> **Written request**:
Identify the lines that contain the string "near", then copy each of them.

> **Collected data**:

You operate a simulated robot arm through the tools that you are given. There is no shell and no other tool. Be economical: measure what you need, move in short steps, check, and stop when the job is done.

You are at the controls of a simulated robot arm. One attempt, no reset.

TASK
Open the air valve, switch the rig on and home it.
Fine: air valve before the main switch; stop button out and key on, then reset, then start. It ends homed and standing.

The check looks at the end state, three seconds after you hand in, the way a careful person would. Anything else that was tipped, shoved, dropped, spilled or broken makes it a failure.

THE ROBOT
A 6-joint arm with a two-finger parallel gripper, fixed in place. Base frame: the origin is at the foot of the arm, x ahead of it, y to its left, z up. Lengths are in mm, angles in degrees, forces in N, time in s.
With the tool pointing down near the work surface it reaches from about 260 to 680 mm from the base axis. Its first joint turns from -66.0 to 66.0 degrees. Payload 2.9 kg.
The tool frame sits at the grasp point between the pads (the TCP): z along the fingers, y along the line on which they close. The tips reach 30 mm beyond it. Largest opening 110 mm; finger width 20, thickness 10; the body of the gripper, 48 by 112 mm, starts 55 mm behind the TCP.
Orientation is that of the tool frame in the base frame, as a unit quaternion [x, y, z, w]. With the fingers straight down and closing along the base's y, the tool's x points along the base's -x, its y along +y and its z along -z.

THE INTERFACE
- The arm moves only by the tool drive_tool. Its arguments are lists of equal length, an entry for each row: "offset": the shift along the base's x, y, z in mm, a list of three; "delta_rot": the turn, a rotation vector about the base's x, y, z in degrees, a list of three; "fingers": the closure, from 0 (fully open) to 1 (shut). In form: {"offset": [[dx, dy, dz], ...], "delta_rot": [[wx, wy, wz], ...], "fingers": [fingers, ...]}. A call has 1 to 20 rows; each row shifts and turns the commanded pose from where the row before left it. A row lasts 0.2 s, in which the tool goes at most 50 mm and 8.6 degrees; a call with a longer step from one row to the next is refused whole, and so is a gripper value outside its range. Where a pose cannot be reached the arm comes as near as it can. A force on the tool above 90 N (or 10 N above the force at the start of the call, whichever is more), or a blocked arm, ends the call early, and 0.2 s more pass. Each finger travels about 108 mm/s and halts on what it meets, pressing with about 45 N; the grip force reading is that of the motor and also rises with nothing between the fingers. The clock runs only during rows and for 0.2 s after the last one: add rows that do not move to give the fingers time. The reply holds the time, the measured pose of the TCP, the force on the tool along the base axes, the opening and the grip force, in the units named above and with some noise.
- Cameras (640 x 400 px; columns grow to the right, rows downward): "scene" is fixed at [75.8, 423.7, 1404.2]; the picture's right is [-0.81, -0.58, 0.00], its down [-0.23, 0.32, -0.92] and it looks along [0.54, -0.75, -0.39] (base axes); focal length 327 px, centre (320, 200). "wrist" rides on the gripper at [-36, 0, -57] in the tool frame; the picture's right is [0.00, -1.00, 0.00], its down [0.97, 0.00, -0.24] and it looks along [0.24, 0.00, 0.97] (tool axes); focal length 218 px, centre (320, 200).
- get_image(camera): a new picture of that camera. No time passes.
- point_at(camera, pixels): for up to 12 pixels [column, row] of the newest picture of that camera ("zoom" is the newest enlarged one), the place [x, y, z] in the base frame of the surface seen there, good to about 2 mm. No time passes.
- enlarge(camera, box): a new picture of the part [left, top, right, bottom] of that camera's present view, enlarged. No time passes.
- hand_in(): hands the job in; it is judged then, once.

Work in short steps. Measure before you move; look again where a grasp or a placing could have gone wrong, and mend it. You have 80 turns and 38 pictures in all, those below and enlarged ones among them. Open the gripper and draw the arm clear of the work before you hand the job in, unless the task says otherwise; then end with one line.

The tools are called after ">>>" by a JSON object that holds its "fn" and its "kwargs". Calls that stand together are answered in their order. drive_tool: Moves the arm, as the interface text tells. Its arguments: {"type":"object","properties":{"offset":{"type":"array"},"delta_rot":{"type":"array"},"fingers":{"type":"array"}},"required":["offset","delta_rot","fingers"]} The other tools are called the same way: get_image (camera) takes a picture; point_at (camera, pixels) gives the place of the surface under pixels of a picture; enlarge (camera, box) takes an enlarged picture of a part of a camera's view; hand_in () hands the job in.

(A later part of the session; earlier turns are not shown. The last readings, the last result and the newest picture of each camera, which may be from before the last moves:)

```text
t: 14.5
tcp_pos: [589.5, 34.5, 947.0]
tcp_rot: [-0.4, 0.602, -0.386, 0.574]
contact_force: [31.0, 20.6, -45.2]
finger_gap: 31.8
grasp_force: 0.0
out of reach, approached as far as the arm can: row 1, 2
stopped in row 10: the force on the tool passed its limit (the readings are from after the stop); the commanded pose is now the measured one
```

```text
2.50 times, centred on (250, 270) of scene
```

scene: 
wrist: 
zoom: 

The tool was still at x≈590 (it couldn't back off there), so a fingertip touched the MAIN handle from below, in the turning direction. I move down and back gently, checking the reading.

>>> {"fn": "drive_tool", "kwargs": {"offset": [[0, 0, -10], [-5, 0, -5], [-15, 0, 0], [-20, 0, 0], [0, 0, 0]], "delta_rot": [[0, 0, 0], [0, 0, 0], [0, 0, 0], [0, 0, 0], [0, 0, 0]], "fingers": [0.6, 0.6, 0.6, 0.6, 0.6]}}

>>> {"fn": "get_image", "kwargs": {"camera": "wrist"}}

> **Correct answer**:
With the tool pointing down near the work surface it reaches from about 260 to 680 mm from the base axis. Its first joint turns from -66.0 to 66.0 degrees. Payload 2.9 kg.
- The arm moves only by the tool drive_tool. Its arguments are lists of equal length, an entry for each row: "offset": the shift along the base's x, y, z in mm, a list of three; "delta_rot": the turn, a rotation vector about the base's x, y, z in degrees, a list of three; "fingers": the closure, from 0 (fully open) to 1 (shut). In form: {"offset": [[dx, dy, dz], ...], "delta_rot": [[wx, wy, wz], ...], "fingers": [fingers, ...]}. A call has 1 to 20 rows; each row shifts and turns the commanded pose from where the row before left it. A row lasts 0.2 s, in which the tool goes at most 50 mm and 8.6 degrees; a call with a longer step from one row to the next is refused whole, and so is a gripper value outside its range. Where a pose cannot be reached the arm comes as near as it can. A force on the tool above 90 N (or 10 N above the force at the start of the call, whichever is more), or a blocked arm, ends the call early, and 0.2 s more pass. Each finger travels about 108 mm/s and halts on what it meets, pressing with about 45 N; the grip force reading is that of the motor and also rises with nothing between the fingers. The clock runs only during rows and for 0.2 s after the last one: add rows that do not move to give the fingers time. The reply holds the time, the measured pose of the TCP, the force on the tool along the base axes, the opening and the grip force, in the units named above and with some noise.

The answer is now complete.